Material for this task —

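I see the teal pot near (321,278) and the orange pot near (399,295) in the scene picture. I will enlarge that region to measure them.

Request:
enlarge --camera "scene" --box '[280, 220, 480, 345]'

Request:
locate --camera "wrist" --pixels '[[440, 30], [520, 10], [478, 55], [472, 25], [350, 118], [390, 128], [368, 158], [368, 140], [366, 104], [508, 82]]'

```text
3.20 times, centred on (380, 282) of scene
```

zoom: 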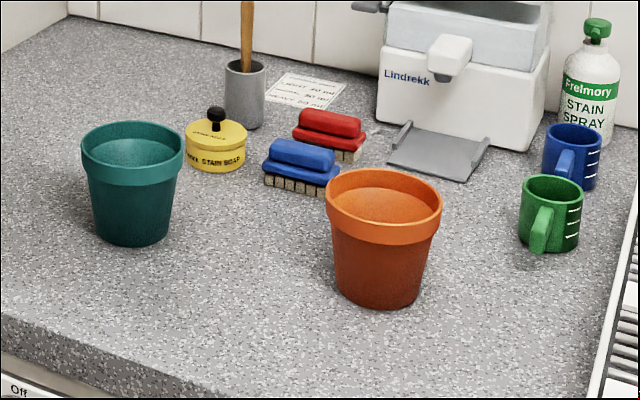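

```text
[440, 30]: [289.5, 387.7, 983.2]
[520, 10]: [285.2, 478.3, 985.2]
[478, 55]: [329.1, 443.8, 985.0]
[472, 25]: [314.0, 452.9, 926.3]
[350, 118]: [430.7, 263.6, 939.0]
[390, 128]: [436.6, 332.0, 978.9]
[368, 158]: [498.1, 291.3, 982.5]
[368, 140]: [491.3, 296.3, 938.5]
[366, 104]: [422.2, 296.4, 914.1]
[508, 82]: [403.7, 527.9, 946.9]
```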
--
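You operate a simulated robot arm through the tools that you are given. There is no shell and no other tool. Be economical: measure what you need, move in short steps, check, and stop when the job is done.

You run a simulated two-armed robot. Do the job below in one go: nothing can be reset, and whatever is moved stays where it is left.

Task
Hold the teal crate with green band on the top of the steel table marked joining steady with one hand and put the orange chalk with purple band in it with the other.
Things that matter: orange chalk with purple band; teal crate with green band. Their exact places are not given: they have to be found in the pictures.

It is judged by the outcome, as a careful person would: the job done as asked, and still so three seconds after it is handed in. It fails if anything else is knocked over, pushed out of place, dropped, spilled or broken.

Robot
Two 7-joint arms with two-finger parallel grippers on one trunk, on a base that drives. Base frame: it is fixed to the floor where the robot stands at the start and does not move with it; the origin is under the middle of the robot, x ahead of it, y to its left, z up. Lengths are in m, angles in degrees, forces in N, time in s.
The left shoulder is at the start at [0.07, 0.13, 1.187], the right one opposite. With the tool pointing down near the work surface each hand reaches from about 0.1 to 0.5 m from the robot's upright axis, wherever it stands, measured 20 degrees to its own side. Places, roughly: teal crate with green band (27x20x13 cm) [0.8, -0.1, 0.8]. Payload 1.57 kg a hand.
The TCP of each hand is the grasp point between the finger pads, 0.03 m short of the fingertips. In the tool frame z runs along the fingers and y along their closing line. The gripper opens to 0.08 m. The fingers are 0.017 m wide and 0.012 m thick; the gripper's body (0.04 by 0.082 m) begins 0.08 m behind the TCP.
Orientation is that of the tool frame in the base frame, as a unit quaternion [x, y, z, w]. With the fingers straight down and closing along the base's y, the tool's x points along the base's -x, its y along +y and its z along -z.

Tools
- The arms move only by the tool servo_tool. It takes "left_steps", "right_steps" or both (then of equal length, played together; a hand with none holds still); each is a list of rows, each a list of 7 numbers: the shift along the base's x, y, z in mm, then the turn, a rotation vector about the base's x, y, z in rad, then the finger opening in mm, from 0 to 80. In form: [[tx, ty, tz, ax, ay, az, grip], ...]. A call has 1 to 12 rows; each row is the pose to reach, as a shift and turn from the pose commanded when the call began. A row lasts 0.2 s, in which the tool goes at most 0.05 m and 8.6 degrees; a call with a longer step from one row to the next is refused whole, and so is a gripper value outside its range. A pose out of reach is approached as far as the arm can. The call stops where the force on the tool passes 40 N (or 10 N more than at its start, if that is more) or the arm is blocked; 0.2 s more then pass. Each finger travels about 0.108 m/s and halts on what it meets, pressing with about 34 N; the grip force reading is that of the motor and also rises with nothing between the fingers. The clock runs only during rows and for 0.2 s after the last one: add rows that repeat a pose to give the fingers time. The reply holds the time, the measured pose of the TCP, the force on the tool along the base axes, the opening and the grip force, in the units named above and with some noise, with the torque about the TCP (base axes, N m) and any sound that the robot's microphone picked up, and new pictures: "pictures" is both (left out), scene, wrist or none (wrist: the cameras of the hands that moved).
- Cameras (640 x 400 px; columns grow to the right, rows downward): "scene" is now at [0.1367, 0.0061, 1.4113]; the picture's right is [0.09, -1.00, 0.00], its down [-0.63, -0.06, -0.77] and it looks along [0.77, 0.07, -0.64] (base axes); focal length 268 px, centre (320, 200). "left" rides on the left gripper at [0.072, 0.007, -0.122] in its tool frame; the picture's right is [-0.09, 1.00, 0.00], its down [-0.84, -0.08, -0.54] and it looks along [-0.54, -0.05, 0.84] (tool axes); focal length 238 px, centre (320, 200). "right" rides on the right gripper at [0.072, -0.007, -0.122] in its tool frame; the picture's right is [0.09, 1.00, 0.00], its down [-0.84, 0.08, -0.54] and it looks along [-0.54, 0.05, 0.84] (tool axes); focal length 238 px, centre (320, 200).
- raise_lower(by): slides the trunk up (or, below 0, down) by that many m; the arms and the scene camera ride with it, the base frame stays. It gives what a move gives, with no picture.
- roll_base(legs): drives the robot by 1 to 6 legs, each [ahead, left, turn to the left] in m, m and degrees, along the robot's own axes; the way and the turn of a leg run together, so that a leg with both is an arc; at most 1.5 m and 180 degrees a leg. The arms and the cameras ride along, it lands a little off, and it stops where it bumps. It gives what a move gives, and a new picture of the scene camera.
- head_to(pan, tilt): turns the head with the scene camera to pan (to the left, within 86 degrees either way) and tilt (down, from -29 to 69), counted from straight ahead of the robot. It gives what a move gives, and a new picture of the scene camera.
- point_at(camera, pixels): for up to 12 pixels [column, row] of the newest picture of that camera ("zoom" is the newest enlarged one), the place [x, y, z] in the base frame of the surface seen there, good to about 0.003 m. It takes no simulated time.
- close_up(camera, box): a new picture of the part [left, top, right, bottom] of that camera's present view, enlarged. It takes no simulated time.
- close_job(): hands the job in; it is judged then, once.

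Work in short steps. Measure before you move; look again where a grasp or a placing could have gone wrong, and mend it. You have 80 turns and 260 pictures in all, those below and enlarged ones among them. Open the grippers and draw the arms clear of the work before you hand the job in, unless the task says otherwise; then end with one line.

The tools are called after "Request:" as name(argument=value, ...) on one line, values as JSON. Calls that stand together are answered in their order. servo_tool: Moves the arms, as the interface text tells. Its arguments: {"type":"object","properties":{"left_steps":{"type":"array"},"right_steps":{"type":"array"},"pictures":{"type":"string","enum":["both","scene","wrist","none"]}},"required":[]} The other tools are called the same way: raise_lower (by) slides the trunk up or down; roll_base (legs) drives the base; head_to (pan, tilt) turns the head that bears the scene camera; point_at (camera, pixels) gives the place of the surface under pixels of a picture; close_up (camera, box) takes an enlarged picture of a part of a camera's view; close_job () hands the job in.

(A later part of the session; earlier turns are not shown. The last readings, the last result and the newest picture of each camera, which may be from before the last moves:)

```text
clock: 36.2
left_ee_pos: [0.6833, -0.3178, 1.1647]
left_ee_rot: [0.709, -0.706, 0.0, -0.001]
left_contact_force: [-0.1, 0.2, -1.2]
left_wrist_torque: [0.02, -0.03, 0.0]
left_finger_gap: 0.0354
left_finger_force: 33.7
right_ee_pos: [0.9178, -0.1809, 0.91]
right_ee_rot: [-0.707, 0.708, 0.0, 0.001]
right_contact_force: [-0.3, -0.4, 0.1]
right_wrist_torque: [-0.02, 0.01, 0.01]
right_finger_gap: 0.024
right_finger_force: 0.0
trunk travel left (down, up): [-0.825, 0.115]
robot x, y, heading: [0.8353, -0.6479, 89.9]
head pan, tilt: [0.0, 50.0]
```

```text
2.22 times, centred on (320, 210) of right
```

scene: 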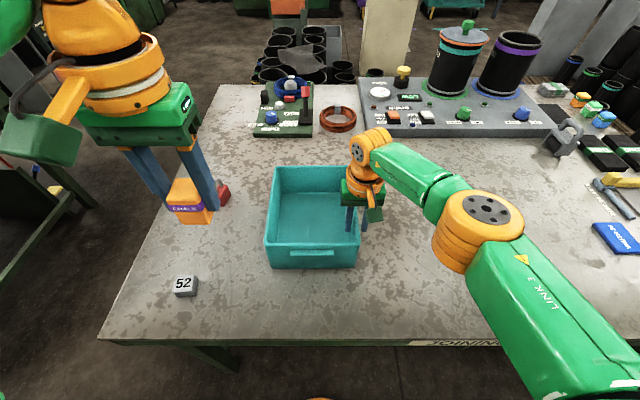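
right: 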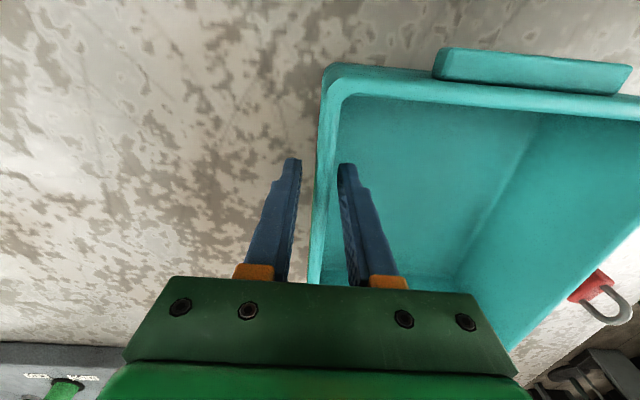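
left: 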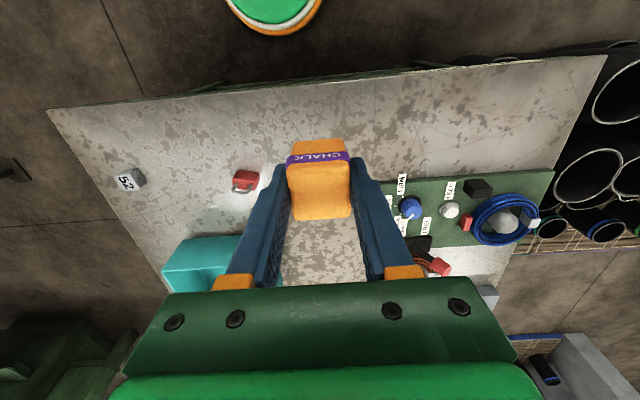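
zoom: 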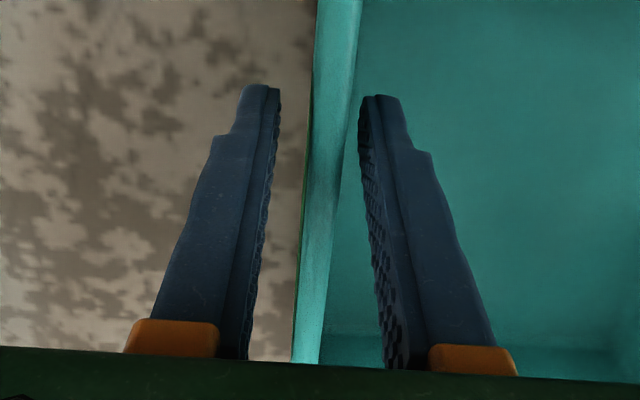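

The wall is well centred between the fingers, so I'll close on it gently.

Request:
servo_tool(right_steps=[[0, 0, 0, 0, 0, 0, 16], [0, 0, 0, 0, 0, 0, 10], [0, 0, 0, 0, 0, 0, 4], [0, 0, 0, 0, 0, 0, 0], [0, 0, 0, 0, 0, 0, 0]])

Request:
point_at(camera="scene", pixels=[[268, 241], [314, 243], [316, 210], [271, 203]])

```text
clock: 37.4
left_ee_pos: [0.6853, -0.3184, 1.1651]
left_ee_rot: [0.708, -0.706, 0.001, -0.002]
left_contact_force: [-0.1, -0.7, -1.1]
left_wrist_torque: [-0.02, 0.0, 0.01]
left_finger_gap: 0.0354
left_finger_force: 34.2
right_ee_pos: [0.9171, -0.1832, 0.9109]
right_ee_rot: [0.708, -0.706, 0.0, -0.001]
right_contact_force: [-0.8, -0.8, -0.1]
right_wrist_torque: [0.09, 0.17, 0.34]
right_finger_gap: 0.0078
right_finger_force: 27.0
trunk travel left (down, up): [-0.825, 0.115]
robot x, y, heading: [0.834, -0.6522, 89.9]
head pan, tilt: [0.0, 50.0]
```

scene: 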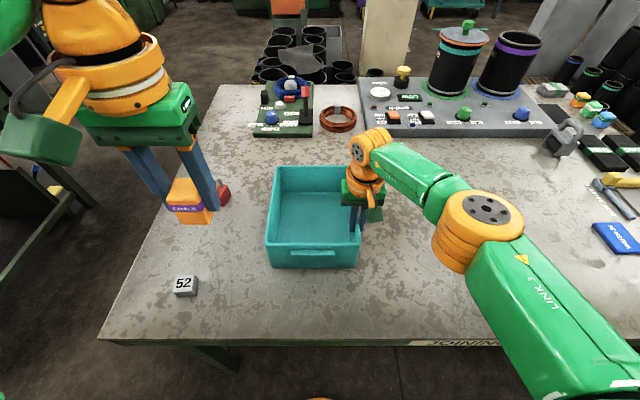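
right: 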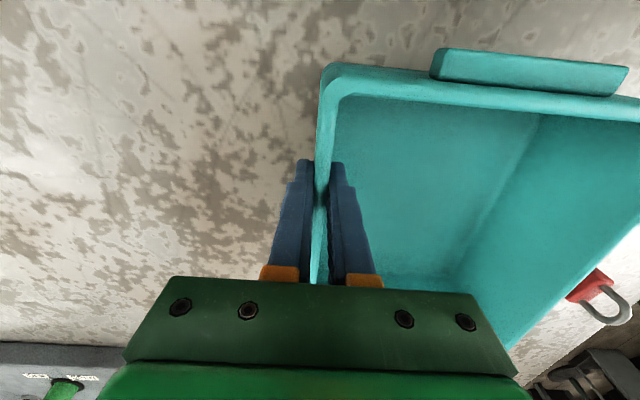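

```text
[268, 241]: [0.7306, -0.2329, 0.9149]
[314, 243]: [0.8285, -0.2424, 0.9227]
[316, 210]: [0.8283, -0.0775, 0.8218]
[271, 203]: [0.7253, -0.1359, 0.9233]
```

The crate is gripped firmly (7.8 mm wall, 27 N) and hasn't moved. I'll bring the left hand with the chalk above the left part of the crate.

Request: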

Prompt —
Identify and copy all lines with the word "have".

Task result —
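Things that matter: orange chalk with purple band; teal crate with green band. Their exact places are not given: they have to be found in the pictures.
Work in short steps. Measure before you move; look again where a grasp or a placing could have gone wrong, and mend it. You have 80 turns and 260 pictures in all, those below and enlarged ones among them. Open the grippers and draw the arms clear of the work before you hand the job in, unless the task says otherwise; then end with one line.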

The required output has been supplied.